● BRIEF 1
What does the source extract say from "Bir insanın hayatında" through "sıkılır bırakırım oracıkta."? Give the exact wording.
● BRIEF 2
Produce the text that comes next in the source extract.
* START SOURCE EXTRACT *
11 Nisan 2010 Pazar

Shake it up yavrum shake it up!


Bir insanın hayatında hiç mi istikrar olmaz? Hiç mi başladığı işi sonlandıramaz? Bu işin kompetanı odur dedirtemez?
Yok, yok, yok. Yapamıyorum, başaramıyorum bi türlü istikrarlı olabilmeyi. Mücadele hissim yok , konsantrayon problemim var , mantık yerine duygusal sensörlerle hareket ediyorum, bide üzerine başaramama korkusu eklenince böyle ayran gönüllü, maymun iştahlı bişiy gibi görünüyorum. Çok meraklı ve heycanlıyım mesela, bana bişiy anlatmaya gelmez.  Acayip uçuk, ütopik bişiy bile olsa o an olunabilir gelirse bana, bodozlama dalarım her türlü. Asla fizibilite çalışması yapmam. Ama neticeye baktığında ilk arıza durumunda sıkılır bırakırım oracıkta.
* END SOURCE EXTRACT *
* START PROVIDED MATERIAL *
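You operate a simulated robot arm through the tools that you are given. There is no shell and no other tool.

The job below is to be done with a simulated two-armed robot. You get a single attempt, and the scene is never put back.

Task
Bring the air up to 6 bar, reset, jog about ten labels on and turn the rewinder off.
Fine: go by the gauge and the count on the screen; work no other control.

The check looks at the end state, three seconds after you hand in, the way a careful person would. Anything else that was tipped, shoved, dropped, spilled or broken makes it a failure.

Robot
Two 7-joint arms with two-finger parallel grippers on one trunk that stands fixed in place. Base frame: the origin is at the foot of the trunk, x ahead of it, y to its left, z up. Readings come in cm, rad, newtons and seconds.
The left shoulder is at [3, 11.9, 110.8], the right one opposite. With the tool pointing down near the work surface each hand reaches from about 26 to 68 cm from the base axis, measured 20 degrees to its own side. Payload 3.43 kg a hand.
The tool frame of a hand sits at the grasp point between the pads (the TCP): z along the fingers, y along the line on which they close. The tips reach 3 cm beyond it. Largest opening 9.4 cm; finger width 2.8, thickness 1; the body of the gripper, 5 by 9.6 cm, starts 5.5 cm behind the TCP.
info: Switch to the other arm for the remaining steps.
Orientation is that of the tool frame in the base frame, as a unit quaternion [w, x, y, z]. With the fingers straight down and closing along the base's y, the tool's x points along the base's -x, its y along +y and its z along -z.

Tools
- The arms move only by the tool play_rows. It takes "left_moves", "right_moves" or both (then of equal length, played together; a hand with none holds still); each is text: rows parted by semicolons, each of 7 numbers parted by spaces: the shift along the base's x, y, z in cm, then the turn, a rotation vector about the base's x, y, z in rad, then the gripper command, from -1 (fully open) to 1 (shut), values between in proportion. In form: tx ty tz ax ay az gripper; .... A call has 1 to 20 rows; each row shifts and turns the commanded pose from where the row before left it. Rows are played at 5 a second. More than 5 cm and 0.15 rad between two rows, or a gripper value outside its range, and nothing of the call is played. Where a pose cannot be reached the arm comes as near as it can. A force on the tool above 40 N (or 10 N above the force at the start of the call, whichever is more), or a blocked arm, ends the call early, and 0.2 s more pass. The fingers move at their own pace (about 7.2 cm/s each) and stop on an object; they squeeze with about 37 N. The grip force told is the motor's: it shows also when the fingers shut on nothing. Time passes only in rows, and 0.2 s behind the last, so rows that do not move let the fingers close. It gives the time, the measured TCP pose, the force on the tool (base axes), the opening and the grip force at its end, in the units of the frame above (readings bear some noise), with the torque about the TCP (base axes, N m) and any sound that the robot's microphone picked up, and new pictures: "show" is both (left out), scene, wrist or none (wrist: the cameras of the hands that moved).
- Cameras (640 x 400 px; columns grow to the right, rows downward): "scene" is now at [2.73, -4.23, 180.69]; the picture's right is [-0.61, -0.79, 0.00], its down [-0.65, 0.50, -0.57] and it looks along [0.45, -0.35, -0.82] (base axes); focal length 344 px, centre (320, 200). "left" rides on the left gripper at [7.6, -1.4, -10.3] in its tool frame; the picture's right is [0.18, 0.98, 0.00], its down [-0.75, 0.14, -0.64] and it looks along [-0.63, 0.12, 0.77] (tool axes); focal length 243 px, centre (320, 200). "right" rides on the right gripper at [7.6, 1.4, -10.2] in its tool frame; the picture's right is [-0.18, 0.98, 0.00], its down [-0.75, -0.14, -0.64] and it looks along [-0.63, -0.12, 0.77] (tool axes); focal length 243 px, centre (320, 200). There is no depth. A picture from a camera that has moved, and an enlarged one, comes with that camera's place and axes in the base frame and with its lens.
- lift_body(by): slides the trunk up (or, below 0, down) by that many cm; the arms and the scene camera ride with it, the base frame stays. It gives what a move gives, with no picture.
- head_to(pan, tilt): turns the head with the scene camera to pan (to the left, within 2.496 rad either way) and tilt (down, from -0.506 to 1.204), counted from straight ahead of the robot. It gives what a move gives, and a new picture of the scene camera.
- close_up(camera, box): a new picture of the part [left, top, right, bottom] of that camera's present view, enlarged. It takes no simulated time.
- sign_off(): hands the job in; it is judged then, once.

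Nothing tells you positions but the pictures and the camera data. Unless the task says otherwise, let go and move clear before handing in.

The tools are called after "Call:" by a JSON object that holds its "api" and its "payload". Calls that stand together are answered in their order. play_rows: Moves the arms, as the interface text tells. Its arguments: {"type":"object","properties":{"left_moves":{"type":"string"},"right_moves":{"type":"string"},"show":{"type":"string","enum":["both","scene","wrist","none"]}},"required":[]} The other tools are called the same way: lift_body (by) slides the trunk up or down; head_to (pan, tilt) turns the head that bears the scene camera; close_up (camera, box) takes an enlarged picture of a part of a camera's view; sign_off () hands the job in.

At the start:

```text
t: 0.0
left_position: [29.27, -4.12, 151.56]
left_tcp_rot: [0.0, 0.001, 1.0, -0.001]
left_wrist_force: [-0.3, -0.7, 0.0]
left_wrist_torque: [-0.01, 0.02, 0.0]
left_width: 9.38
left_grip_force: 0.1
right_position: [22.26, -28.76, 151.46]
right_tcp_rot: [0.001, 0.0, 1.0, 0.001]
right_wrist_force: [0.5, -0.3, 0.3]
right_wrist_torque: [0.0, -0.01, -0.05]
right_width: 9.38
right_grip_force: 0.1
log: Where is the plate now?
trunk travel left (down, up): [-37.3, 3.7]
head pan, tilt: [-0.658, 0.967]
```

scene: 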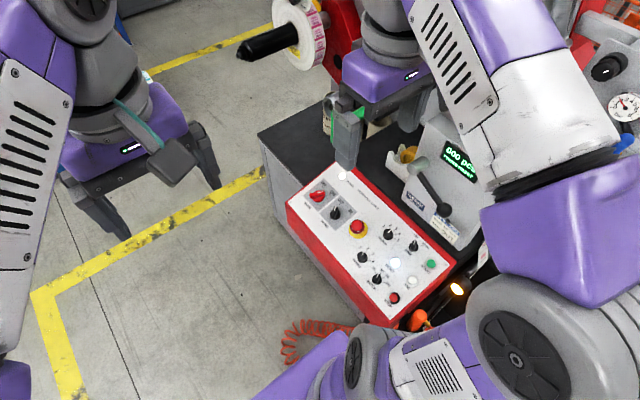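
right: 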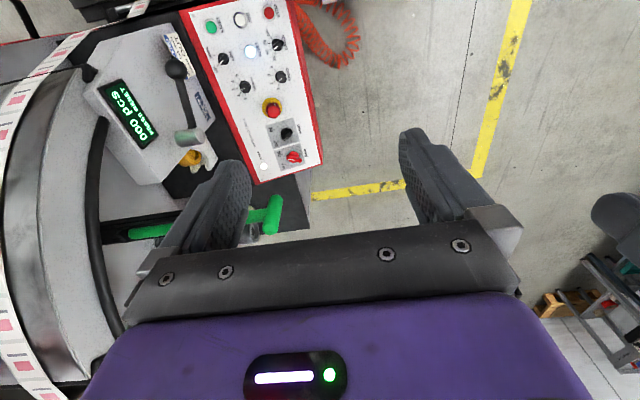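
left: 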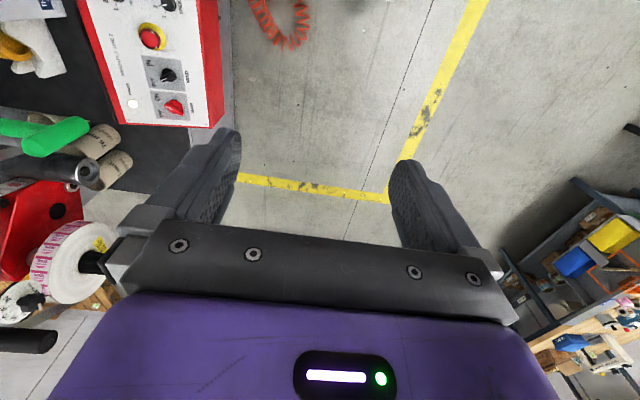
* END PROVIDED MATERIAL *
● ANSWER 1
Bir insanın hayatında hiç mi istikrar olmaz? Hiç mi başladığı işi sonlandıramaz? Bu işin kompetanı odur dedirtemez?
Yok, yok, yok. Yapamıyorum, başaramıyorum bi türlü istikrarlı olabilmeyi. Mücadele hissim yok , konsantrayon problemim var , mantık yerine duygusal sensörlerle hareket ediyorum, bide üzerine başaramama korkusu eklenince böyle ayran gönüllü, maymun iştahlı bişiy gibi görünüyorum. Çok meraklı ve heycanlıyım mesela, bana bişiy anlatmaya gelmez.  Acayip uçuk, ütopik bişiy bile olsa o an olunabilir gelirse bana, bodozlama dalarım her türlü. Asla fizibilite çalışması yapmam. Ama neticeye baktığında ilk arıza durumunda sıkılır bırakırım oracıkta.

● ANSWER 2
Ben de düzgün, net insanlardan olmak istiyorum, çok mu yani?  Elime aldığım her işi sonuna kadar götürmek istiyorum. Böyle ucundan kıçından biçok şeyden anlamaktansa, bi konuda adam gibi uzmanlaşmak istiyorum. Bi işe başlarken ki o heyecanım daim olsun istiyorum.
Misal: bi ara dansa merak saldım, 1 sene kadar latin dansları kursu aldım. Sonra baktım millet dans gecelerini sektirmiyo, yarışmalara falan hazırlanmaya başlıyolar, direkt gerildim ve  bıraktım. Sonra 6 ay kadar funk dersi aldım. Onda da 18lik yeniyetme lastik gibi kızların arasında, latinden kalma alışkanlıkla Jamiroquai’da kalça sallıyo bulunca kendimi 4. ayda pes ettim.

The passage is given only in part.